> [Written exercise] Retype the listing that follows, word for word. Give them as a JSON list of strings, one for each line, with blank lines left out.

> [Data excerpt]
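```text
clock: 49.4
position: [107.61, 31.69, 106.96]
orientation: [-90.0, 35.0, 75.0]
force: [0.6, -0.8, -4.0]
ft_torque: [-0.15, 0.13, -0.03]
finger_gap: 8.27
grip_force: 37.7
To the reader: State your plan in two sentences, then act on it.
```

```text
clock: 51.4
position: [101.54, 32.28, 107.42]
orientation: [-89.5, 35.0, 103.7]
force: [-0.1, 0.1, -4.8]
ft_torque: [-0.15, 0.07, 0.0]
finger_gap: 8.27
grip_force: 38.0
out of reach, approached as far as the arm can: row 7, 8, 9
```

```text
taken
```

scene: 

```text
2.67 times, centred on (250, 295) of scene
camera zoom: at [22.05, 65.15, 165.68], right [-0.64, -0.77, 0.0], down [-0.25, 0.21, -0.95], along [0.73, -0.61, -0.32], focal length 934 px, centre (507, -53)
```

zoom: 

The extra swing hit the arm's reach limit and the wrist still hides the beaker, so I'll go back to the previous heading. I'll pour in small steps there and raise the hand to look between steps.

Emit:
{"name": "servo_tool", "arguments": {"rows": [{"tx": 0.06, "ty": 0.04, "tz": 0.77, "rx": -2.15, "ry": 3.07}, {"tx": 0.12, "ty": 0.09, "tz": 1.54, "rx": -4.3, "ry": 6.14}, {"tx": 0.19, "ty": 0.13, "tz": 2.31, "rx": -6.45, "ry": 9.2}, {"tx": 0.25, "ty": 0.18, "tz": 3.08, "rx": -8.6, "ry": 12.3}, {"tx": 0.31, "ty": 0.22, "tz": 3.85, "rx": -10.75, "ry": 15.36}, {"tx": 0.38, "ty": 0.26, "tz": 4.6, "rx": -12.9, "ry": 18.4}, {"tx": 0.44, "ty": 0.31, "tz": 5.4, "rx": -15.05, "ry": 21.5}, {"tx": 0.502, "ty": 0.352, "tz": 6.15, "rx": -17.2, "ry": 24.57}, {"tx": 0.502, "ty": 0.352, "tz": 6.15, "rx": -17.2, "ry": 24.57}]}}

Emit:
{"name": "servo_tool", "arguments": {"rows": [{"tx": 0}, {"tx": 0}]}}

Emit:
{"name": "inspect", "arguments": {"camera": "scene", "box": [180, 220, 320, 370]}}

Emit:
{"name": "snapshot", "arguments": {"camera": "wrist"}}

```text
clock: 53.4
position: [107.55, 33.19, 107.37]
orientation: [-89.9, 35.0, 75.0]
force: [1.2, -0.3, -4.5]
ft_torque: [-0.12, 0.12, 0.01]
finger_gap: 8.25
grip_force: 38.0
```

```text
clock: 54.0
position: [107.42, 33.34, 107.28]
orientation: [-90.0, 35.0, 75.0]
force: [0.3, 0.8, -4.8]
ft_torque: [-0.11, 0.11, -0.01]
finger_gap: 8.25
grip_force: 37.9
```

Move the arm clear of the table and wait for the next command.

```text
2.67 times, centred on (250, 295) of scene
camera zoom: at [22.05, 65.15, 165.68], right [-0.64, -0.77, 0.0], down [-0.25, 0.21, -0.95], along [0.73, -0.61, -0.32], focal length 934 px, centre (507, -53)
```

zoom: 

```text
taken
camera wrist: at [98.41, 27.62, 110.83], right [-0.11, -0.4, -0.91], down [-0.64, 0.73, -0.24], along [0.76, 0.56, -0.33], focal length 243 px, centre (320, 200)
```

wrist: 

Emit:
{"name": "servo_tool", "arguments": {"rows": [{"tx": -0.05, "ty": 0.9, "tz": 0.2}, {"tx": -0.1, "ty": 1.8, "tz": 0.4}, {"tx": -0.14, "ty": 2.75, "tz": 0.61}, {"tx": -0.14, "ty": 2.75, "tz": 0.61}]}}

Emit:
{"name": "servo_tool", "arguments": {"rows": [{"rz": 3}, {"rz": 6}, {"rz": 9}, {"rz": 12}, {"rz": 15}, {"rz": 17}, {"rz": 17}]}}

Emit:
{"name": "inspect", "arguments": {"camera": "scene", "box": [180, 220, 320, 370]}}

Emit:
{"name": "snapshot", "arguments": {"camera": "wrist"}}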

> [Solution for this task]
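[
  "```text",
  "clock: 49.4",
  "position: [107.61, 31.69, 106.96]",
  "orientation: [-90.0, 35.0, 75.0]",
  "force: [0.6, -0.8, -4.0]",
  "ft_torque: [-0.15, 0.13, -0.03]",
  "finger_gap: 8.27",
  "grip_force: 37.7",
  "To the reader: State your plan in two sentences, then act on it.",
  "```",
  "```text",
  "clock: 51.4",
  "position: [101.54, 32.28, 107.42]",
  "orientation: [-89.5, 35.0, 103.7]",
  "force: [-0.1, 0.1, -4.8]",
  "ft_torque: [-0.15, 0.07, 0.0]",
  "finger_gap: 8.27",
  "grip_force: 38.0",
  "out of reach, approached as far as the arm can: row 7, 8, 9",
  "```",
  "```text",
  "taken",
  "```",
  "scene: ",
  "```text",
  "2.67 times, centred on (250, 295) of scene",
  "camera zoom: at [22.05, 65.15, 165.68], right [-0.64, -0.77, 0.0], down [-0.25, 0.21, -0.95], along [0.73, -0.61, -0.32], focal length 934 px, centre (507, -53)",
  "```",
  "zoom: ",
  "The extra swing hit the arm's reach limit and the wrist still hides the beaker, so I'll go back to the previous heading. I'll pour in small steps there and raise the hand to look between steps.",
  "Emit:",
  "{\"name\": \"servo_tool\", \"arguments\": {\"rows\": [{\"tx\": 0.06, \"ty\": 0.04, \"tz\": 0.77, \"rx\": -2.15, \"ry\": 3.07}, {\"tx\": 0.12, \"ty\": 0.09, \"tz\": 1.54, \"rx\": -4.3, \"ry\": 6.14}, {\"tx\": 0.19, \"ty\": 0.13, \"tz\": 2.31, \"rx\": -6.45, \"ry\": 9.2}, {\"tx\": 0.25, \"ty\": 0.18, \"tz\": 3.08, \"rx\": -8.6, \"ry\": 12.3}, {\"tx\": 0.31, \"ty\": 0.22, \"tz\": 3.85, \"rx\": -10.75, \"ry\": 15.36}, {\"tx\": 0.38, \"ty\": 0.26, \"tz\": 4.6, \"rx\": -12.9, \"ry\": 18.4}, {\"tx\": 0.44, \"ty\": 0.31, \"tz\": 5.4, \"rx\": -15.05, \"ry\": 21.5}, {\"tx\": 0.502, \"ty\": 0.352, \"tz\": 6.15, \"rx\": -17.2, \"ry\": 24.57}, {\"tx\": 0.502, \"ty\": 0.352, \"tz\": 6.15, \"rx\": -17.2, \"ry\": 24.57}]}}",
  "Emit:",
  "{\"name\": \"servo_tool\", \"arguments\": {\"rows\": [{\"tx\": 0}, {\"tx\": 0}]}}",
  "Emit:",
  "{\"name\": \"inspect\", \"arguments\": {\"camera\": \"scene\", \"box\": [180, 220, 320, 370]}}",
  "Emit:",
  "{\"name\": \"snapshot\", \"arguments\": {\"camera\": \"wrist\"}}",
  "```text",
  "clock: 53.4",
  "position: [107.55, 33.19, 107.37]",
  "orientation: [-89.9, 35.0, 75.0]",
  "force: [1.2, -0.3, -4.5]",
  "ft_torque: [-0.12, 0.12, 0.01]",
  "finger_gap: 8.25",
  "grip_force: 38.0",
  "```",
  "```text",
  "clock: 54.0",
  "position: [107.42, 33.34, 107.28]",
  "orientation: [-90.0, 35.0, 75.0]",
  "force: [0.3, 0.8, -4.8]",
  "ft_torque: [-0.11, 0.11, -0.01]",
  "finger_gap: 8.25",
  "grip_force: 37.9",
  "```",
  "Move the arm clear of the table and wait for the next command.",
  "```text",
  "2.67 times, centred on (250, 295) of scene",
  "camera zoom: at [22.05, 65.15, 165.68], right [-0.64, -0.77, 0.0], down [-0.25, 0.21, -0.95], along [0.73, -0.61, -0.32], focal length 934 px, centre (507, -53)",
  "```",
  "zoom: ",
  "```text",
  "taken",
  "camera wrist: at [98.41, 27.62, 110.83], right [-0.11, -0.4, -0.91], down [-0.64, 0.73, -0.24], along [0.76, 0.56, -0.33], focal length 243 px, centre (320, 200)",
  "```",
  "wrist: ",
  "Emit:",
  "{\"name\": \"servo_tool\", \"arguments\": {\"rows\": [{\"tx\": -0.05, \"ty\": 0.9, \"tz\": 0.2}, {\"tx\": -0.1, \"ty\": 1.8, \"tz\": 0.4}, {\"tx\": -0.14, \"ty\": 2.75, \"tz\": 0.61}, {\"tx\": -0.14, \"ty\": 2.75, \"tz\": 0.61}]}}",
  "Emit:",
  "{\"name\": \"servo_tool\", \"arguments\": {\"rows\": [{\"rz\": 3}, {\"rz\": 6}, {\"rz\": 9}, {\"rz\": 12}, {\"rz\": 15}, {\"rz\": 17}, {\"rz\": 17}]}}",
  "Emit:",
  "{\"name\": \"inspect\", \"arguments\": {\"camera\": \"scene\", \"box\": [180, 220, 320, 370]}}",
  "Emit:",
  "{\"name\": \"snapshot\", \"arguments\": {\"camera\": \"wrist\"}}"
]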